▸ Material provided
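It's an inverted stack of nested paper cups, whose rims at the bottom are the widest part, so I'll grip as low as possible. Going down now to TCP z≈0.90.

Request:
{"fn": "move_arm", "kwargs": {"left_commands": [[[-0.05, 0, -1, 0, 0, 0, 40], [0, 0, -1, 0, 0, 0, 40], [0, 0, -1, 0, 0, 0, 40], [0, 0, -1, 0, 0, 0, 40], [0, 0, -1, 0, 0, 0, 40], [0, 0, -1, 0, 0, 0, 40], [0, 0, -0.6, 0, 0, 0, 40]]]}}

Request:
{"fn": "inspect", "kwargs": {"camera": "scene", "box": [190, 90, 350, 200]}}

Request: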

▸ Source text
Question

A bullet with mass $200\text{gm}$ and velocity $v_b\text{m/s}$hits a ballistic pendulum bob of mass $800\text{gm}$ and rises along with pendulum to a height $h=0.2\text{m}$. Determine the value of $v_b.$ Take $g=10{\text{m/s}}^2$.

• A. $100\text{m/s}$
• B. $10\text{m/s}$
• C. $8\text{m/s}$
• D. $6\text{m/s}$

Answer 1

The correct option is B $10\text{m/s}$


Since, net external force on the system of (pendulum bob+ bullet) is zero in horizontal direction.

▸ Brief
What does the source text say from "A bullet with" through "in horizontal direction."? Give the exact wording.

▸ Written response
A bullet with mass $200\text{gm}$ and velocity $v_b\text{m/s}$hits a ballistic pendulum bob of mass $800\text{gm}$ and rises along with pendulum to a height $h=0.2\text{m}$. Determine the value of $v_b.$ Take $g=10{\text{m/s}}^2$.

• A. $100\text{m/s}$
• B. $10\text{m/s}$
• C. $8\text{m/s}$
• D. $6\text{m/s}$

Answer 1

The correct option is B $10\text{m/s}$


Since, net external force on the system of (pendulum bob+ bullet) is zero in horizontal direction.